*EXERCISE INSTRUCTIONS:*
1. Show the exact text of the page extract starting from "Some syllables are" and stopping at the end of "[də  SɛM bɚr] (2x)".
2. Reproduce the span that opens at the line containing "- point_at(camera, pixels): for" and closes at the line containing "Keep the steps", both lines included, without alteration and without any other line. Leave out blank lines and number the others, starting at 1.

*PAGE EXTRACT:*
--- begin ---
To speak with the music of English in your speech, you must stress certain syllables in words.

Stress

That means that one syllable in each word will be:

  1. longer
  2. louder
  3. higher in pitch

De-stress

In addition to stressing, we often de-stress certain syllables in words. That means, we say them:

  • quickly
  • weaker
  • very relaxed

Secondary

Some syllables are have a secondary stress, somewhere in the middle of stressed and de-stressed.

Example

We don’t give equal strength to all of the syllables when say the month “December” [Də SɛM bɝr].
But we:
  • de-stress the first syllable [də]
  • stress the second syllable [SɛM]
  • and pronounce the third syllable somewhere in the middle [bɚr]

Listen and Repeat

  • “December” [də  SɛM bɚr] (2x)
--- end ---
*MATERIAL:*
--- begin ---
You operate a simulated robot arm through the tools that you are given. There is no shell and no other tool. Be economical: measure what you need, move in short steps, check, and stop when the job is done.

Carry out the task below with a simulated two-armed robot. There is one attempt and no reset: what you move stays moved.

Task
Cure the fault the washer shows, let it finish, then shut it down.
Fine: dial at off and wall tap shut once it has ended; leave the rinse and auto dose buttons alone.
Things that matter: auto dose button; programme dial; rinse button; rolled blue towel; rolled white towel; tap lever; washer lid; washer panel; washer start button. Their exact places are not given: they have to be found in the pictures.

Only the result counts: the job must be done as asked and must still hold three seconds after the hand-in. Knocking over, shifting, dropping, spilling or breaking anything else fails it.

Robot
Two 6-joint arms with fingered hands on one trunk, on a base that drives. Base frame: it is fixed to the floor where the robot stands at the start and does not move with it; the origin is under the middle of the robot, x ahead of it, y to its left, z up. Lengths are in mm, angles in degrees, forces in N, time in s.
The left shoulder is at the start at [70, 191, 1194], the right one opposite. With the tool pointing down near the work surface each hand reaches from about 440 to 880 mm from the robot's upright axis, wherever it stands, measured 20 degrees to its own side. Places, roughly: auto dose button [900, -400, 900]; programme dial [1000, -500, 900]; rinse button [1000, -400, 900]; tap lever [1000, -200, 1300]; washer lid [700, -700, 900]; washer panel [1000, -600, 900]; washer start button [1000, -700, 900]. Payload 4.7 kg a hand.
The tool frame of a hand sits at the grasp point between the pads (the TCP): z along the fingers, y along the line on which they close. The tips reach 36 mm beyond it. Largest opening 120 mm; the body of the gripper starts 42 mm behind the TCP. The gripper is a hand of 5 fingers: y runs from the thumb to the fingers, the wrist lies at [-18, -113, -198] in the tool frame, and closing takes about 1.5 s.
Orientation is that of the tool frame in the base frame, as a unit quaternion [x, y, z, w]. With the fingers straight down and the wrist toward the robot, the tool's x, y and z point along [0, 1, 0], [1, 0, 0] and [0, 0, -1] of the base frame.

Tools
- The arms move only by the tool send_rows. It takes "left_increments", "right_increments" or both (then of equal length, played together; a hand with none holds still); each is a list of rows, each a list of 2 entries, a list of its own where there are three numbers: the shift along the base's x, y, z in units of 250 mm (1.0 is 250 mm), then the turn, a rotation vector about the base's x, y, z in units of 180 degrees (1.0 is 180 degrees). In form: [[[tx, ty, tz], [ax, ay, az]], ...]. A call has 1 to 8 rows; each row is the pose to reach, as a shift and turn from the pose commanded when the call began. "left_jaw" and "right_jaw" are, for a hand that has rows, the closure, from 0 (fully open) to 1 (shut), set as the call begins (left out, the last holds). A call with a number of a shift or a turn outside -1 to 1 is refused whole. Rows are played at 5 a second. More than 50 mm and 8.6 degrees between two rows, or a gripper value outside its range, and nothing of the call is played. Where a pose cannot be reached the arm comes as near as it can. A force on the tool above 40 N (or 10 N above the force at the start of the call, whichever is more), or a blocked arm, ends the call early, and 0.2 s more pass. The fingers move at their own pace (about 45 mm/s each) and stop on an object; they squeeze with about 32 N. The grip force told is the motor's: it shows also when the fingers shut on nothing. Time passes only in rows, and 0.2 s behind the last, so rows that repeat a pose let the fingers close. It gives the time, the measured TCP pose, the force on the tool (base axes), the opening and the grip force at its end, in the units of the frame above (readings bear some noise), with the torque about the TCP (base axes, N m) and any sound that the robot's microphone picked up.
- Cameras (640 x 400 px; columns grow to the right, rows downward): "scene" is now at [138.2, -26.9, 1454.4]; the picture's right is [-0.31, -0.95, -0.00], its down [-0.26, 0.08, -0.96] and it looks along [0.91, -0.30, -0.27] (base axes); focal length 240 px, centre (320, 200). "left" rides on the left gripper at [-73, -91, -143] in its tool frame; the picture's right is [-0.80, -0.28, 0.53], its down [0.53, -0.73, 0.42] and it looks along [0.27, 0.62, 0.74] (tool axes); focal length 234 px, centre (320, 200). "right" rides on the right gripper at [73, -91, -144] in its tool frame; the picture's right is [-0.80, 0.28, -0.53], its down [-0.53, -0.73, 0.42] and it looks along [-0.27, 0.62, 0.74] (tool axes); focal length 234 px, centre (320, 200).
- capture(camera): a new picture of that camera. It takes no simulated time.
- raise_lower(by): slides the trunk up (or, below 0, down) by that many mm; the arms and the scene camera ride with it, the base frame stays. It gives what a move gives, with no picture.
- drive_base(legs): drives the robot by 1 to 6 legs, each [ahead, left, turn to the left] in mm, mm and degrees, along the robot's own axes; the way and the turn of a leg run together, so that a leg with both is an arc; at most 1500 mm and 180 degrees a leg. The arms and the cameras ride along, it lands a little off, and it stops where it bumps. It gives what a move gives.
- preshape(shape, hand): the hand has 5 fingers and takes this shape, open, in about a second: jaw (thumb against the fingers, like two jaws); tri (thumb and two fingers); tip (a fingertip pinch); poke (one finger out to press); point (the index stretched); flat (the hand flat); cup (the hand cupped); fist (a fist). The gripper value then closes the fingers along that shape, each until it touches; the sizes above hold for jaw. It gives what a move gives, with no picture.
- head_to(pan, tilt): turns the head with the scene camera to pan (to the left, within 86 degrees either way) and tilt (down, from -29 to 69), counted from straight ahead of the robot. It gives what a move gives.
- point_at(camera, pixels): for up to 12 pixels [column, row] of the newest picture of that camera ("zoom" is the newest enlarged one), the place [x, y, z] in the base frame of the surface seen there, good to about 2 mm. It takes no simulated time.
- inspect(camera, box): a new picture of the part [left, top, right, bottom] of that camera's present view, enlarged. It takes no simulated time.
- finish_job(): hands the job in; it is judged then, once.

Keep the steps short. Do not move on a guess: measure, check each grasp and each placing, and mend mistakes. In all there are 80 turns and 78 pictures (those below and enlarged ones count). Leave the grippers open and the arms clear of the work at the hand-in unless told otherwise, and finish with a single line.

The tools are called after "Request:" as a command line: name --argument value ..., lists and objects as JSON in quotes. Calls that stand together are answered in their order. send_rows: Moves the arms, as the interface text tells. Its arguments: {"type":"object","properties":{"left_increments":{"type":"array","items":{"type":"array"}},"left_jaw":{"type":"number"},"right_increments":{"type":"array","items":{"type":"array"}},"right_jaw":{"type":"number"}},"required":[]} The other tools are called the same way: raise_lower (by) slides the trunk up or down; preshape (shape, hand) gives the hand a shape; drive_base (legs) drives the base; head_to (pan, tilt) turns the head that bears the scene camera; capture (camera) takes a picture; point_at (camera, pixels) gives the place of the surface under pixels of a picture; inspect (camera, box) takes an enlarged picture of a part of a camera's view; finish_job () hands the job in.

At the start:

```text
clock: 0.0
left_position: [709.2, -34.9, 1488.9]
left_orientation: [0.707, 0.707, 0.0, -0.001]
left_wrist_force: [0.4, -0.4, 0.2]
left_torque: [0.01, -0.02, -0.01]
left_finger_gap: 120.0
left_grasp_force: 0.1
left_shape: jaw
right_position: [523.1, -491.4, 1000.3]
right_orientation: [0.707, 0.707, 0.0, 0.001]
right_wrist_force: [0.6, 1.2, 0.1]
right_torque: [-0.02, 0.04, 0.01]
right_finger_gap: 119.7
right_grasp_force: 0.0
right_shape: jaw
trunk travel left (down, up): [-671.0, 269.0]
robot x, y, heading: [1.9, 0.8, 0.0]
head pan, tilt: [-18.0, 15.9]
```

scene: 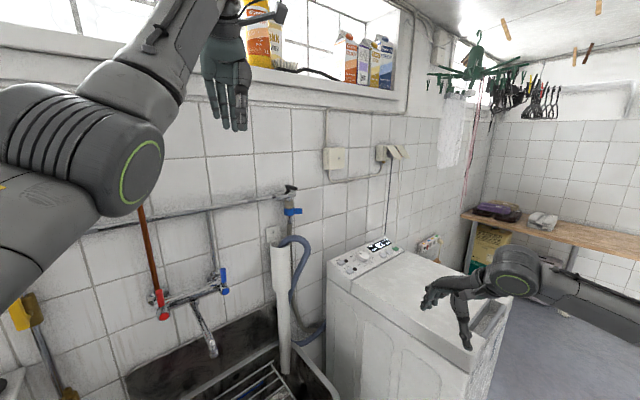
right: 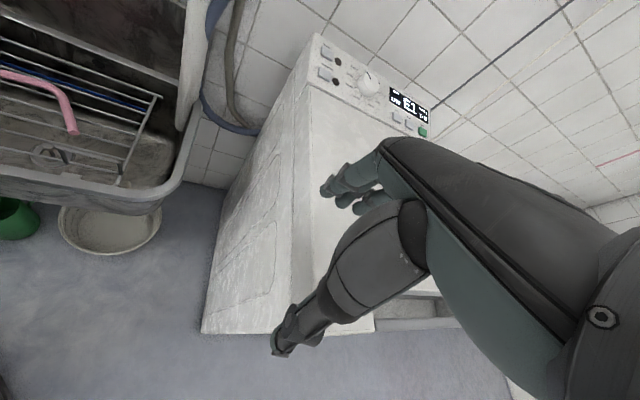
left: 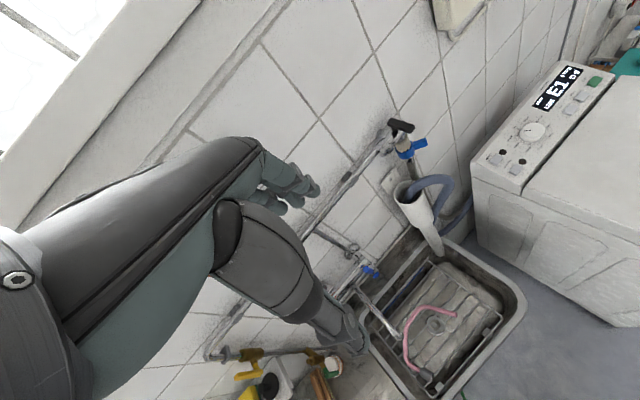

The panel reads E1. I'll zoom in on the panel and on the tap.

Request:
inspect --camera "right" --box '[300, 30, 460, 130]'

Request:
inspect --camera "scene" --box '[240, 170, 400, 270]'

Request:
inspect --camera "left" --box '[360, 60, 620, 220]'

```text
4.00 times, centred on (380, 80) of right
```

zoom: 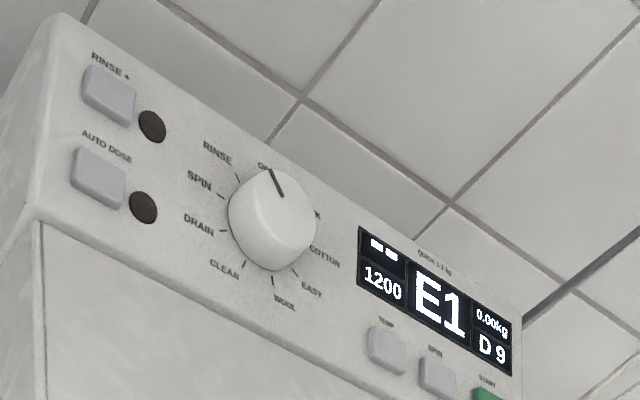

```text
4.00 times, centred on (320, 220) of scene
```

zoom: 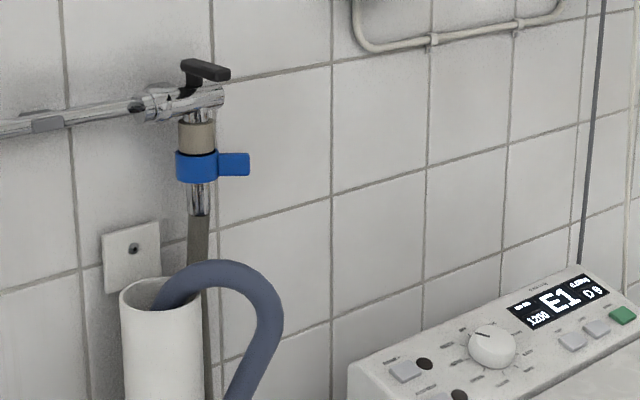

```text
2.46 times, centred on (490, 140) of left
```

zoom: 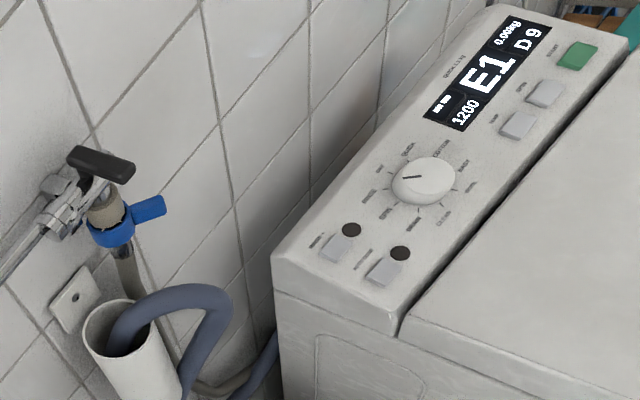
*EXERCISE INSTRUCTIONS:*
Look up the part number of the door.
--- end ---
*WRITTEN ANSWERS:*
1.
Some syllables are have a secondary stress, somewhere in the middle of stressed and de-stressed.

Example

We don’t give equal strength to all of the syllables when say the month “December” [Də SɛM bɝr].
But we:
  • de-stress the first syllable [də]
  • stress the second syllable [SɛM]
  • and pronounce the third syllable somewhere in the middle [bɚr]

Listen and Repeat

  • “December” [də  SɛM bɚr] (2x)

2.
1. - point_at(camera, pixels): for up to 12 pixels [column, row] of the newest picture of that camera ("zoom" is the newest enlarged one), the place [x, y, z] in the base frame of the surface seen there, good to about 2 mm. It takes no simulated time.
2. - inspect(camera, box): a new picture of the part [left, top, right, bottom] of that camera's present view, enlarged. It takes no simulated time.
3. - finish_job(): hands the job in; it is judged then, once.
4. Keep the steps short. Do not move on a guess: measure, check each grasp and each placing, and mend mistakes. In all there are 80 turns and 78 pictures (those below and enlarged ones count). Leave the grippers open and the arms clear of the work at the hand-in unless told otherwise, and finish with a single line.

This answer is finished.